Goal of the exercise
Copy each line below without leaving any out. Use JSON: a list with one string for each line that is not empty.

Material

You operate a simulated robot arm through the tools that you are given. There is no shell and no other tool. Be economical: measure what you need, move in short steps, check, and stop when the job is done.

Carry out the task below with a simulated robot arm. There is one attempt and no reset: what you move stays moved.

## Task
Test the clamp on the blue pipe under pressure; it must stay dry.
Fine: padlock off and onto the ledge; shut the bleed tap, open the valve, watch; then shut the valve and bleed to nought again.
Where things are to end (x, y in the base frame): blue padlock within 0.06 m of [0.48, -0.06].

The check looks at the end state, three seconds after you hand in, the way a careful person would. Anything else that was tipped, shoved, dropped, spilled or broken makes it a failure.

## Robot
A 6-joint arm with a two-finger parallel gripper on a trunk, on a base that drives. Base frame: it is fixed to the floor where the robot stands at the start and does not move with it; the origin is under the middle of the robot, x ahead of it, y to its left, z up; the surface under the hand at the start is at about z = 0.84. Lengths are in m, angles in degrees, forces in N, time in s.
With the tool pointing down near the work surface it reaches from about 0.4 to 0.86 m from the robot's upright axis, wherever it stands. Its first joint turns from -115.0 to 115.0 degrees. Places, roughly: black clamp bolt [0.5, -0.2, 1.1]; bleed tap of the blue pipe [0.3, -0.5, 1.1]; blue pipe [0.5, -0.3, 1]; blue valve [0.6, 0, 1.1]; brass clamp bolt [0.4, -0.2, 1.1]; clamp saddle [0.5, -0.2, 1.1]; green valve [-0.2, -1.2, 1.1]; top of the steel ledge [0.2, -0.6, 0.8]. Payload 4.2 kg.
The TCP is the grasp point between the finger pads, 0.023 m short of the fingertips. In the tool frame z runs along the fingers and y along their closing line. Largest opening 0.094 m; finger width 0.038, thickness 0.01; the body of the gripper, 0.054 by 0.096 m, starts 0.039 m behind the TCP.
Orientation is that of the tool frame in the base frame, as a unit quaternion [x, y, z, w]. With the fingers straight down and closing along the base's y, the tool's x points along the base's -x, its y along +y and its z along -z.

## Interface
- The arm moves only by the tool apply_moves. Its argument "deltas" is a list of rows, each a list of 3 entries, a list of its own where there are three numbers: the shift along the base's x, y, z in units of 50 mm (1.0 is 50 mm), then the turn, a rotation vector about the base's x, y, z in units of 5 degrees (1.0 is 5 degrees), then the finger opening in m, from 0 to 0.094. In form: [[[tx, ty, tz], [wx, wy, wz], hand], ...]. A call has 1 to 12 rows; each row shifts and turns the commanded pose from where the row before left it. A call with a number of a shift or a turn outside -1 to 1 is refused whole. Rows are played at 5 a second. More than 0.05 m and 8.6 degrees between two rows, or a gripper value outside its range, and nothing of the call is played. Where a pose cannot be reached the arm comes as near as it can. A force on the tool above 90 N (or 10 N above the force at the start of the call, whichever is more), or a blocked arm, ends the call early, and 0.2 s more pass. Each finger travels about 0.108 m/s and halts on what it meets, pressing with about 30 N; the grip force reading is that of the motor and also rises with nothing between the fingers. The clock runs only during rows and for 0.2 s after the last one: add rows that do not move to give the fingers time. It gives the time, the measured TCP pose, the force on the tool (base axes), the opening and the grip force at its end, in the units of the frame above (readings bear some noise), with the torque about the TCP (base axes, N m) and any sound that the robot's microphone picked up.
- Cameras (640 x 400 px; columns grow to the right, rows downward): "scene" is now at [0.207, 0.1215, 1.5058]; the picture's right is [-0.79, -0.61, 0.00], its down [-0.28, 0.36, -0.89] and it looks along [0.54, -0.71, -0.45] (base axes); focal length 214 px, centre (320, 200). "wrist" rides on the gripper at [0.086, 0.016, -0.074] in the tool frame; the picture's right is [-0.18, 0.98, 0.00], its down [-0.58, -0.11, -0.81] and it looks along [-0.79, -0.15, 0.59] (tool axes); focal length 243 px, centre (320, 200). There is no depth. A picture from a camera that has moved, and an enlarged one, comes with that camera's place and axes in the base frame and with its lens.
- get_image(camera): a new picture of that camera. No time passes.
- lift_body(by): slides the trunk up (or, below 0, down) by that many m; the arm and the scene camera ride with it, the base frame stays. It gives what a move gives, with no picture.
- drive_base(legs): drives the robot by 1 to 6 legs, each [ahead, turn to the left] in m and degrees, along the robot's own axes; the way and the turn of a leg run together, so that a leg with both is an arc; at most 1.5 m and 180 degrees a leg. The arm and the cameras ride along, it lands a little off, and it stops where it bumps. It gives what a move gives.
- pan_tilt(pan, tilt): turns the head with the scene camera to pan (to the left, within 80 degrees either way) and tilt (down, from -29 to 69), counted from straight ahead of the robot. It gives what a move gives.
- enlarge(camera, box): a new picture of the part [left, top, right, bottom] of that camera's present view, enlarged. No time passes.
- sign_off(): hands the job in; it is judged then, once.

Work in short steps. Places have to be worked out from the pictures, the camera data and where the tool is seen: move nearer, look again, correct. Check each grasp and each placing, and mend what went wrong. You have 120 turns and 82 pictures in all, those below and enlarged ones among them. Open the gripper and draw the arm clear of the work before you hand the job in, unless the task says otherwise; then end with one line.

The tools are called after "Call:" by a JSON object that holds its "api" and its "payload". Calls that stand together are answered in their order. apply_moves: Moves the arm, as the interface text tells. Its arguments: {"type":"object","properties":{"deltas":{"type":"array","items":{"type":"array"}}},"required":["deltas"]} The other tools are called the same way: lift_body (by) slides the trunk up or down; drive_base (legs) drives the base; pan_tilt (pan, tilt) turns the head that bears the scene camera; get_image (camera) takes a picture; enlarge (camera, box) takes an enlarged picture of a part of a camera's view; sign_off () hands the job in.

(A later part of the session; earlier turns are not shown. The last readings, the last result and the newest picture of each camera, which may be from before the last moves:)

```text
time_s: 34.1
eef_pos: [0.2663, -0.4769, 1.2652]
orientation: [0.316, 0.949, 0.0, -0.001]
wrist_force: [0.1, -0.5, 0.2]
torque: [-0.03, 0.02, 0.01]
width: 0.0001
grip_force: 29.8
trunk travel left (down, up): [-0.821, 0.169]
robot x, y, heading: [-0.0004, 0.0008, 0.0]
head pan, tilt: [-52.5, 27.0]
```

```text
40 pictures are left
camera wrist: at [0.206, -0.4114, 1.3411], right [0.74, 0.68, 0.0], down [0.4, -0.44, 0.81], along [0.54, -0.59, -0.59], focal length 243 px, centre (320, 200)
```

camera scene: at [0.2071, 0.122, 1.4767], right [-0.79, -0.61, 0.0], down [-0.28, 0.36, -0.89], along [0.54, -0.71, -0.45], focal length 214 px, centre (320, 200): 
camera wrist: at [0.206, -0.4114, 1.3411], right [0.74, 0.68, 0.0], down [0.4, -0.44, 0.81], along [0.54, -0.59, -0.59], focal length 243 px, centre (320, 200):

Final result
[
  "You operate a simulated robot arm through the tools that you are given. There is no shell and no other tool. Be economical: measure what you need, move in short steps, check, and stop when the job is done.",
  "Carry out the task below with a simulated robot arm. There is one attempt and no reset: what you move stays moved.",
  "## Task",
  "Test the clamp on the blue pipe under pressure; it must stay dry.",
  "Fine: padlock off and onto the ledge; shut the bleed tap, open the valve, watch; then shut the valve and bleed to nought again.",
  "Where things are to end (x, y in the base frame): blue padlock within 0.06 m of [0.48, -0.06].",
  "The check looks at the end state, three seconds after you hand in, the way a careful person would. Anything else that was tipped, shoved, dropped, spilled or broken makes it a failure.",
  "## Robot",
  "A 6-joint arm with a two-finger parallel gripper on a trunk, on a base that drives. Base frame: it is fixed to the floor where the robot stands at the start and does not move with it; the origin is under the middle of the robot, x ahead of it, y to its left, z up; the surface under the hand at the start is at about z = 0.84. Lengths are in m, angles in degrees, forces in N, time in s.",
  "With the tool pointing down near the work surface it reaches from about 0.4 to 0.86 m from the robot's upright axis, wherever it stands. Its first joint turns from -115.0 to 115.0 degrees. Places, roughly: black clamp bolt [0.5, -0.2, 1.1]; bleed tap of the blue pipe [0.3, -0.5, 1.1]; blue pipe [0.5, -0.3, 1]; blue valve [0.6, 0, 1.1]; brass clamp bolt [0.4, -0.2, 1.1]; clamp saddle [0.5, -0.2, 1.1]; green valve [-0.2, -1.2, 1.1]; top of the steel ledge [0.2, -0.6, 0.8]. Payload 4.2 kg.",
  "The TCP is the grasp point between the finger pads, 0.023 m short of the fingertips. In the tool frame z runs along the fingers and y along their closing line. Largest opening 0.094 m; finger width 0.038, thickness 0.01; the body of the gripper, 0.054 by 0.096 m, starts 0.039 m behind the TCP.",
  "Orientation is that of the tool frame in the base frame, as a unit quaternion [x, y, z, w]. With the fingers straight down and closing along the base's y, the tool's x points along the base's -x, its y along +y and its z along -z.",
  "## Interface",
  "- The arm moves only by the tool apply_moves. Its argument \"deltas\" is a list of rows, each a list of 3 entries, a list of its own where there are three numbers: the shift along the base's x, y, z in units of 50 mm (1.0 is 50 mm), then the turn, a rotation vector about the base's x, y, z in units of 5 degrees (1.0 is 5 degrees), then the finger opening in m, from 0 to 0.094. In form: [[[tx, ty, tz], [wx, wy, wz], hand], ...]. A call has 1 to 12 rows; each row shifts and turns the commanded pose from where the row before left it. A call with a number of a shift or a turn outside -1 to 1 is refused whole. Rows are played at 5 a second. More than 0.05 m and 8.6 degrees between two rows, or a gripper value outside its range, and nothing of the call is played. Where a pose cannot be reached the arm comes as near as it can. A force on the tool above 90 N (or 10 N above the force at the start of the call, whichever is more), or a blocked arm, ends the call early, and 0.2 s more pass. Each finger travels about 0.108 m/s and halts on what it meets, pressing with about 30 N; the grip force reading is that of the motor and also rises with nothing between the fingers. The clock runs only during rows and for 0.2 s after the last one: add rows that do not move to give the fingers time. It gives the time, the measured TCP pose, the force on the tool (base axes), the opening and the grip force at its end, in the units of the frame above (readings bear some noise), with the torque about the TCP (base axes, N m) and any sound that the robot's microphone picked up.",
  "- Cameras (640 x 400 px; columns grow to the right, rows downward): \"scene\" is now at [0.207, 0.1215, 1.5058]; the picture's right is [-0.79, -0.61, 0.00], its down [-0.28, 0.36, -0.89] and it looks along [0.54, -0.71, -0.45] (base axes); focal length 214 px, centre (320, 200). \"wrist\" rides on the gripper at [0.086, 0.016, -0.074] in the tool frame; the picture's right is [-0.18, 0.98, 0.00], its down [-0.58, -0.11, -0.81] and it looks along [-0.79, -0.15, 0.59] (tool axes); focal length 243 px, centre (320, 200). There is no depth. A picture from a camera that has moved, and an enlarged one, comes with that camera's place and axes in the base frame and with its lens.",
  "- get_image(camera): a new picture of that camera. No time passes.",
  "- lift_body(by): slides the trunk up (or, below 0, down) by that many m; the arm and the scene camera ride with it, the base frame stays. It gives what a move gives, with no picture.",
  "- drive_base(legs): drives the robot by 1 to 6 legs, each [ahead, turn to the left] in m and degrees, along the robot's own axes; the way and the turn of a leg run together, so that a leg with both is an arc; at most 1.5 m and 180 degrees a leg. The arm and the cameras ride along, it lands a little off, and it stops where it bumps. It gives what a move gives.",
  "- pan_tilt(pan, tilt): turns the head with the scene camera to pan (to the left, within 80 degrees either way) and tilt (down, from -29 to 69), counted from straight ahead of the robot. It gives what a move gives.",
  "- enlarge(camera, box): a new picture of the part [left, top, right, bottom] of that camera's present view, enlarged. No time passes.",
  "- sign_off(): hands the job in; it is judged then, once.",
  "Work in short steps. Places have to be worked out from the pictures, the camera data and where the tool is seen: move nearer, look again, correct. Check each grasp and each placing, and mend what went wrong. You have 120 turns and 82 pictures in all, those below and enlarged ones among them. Open the gripper and draw the arm clear of the work before you hand the job in, unless the task says otherwise; then end with one line.",
  "The tools are called after \"Call:\" by a JSON object that holds its \"api\" and its \"payload\". Calls that stand together are answered in their order. apply_moves: Moves the arm, as the interface text tells. Its arguments: {\"type\":\"object\",\"properties\":{\"deltas\":{\"type\":\"array\",\"items\":{\"type\":\"array\"}}},\"required\":[\"deltas\"]} The other tools are called the same way: lift_body (by) slides the trunk up or down; drive_base (legs) drives the base; pan_tilt (pan, tilt) turns the head that bears the scene camera; get_image (camera) takes a picture; enlarge (camera, box) takes an enlarged picture of a part of a camera's view; sign_off () hands the job in.",
  "(A later part of the session; earlier turns are not shown. The last readings, the last result and the newest picture of each camera, which may be from before the last moves:)",
  "```text",
  "time_s: 34.1",
  "eef_pos: [0.2663, -0.4769, 1.2652]",
  "orientation: [0.316, 0.949, 0.0, -0.001]",
  "wrist_force: [0.1, -0.5, 0.2]",
  "torque: [-0.03, 0.02, 0.01]",
  "width: 0.0001",
  "grip_force: 29.8",
  "trunk travel left (down, up): [-0.821, 0.169]",
  "robot x, y, heading: [-0.0004, 0.0008, 0.0]",
  "head pan, tilt: [-52.5, 27.0]",
  "```",
  "```text",
  "40 pictures are left",
  "camera wrist: at [0.206, -0.4114, 1.3411], right [0.74, 0.68, 0.0], down [0.4, -0.44, 0.81], along [0.54, -0.59, -0.59], focal length 243 px, centre (320, 200)",
  "```",
  "camera scene: at [0.2071, 0.122, 1.4767], right [-0.79, -0.61, 0.0], down [-0.28, 0.36, -0.89], along [0.54, -0.71, -0.45], focal length 214 px, centre (320, 200): ",
  "camera wrist: at [0.206, -0.4114, 1.3411], right [0.74, 0.68, 0.0], down [0.4, -0.44, 0.81], along [0.54, -0.59, -0.59], focal length 243 px, centre (320, 200):"
]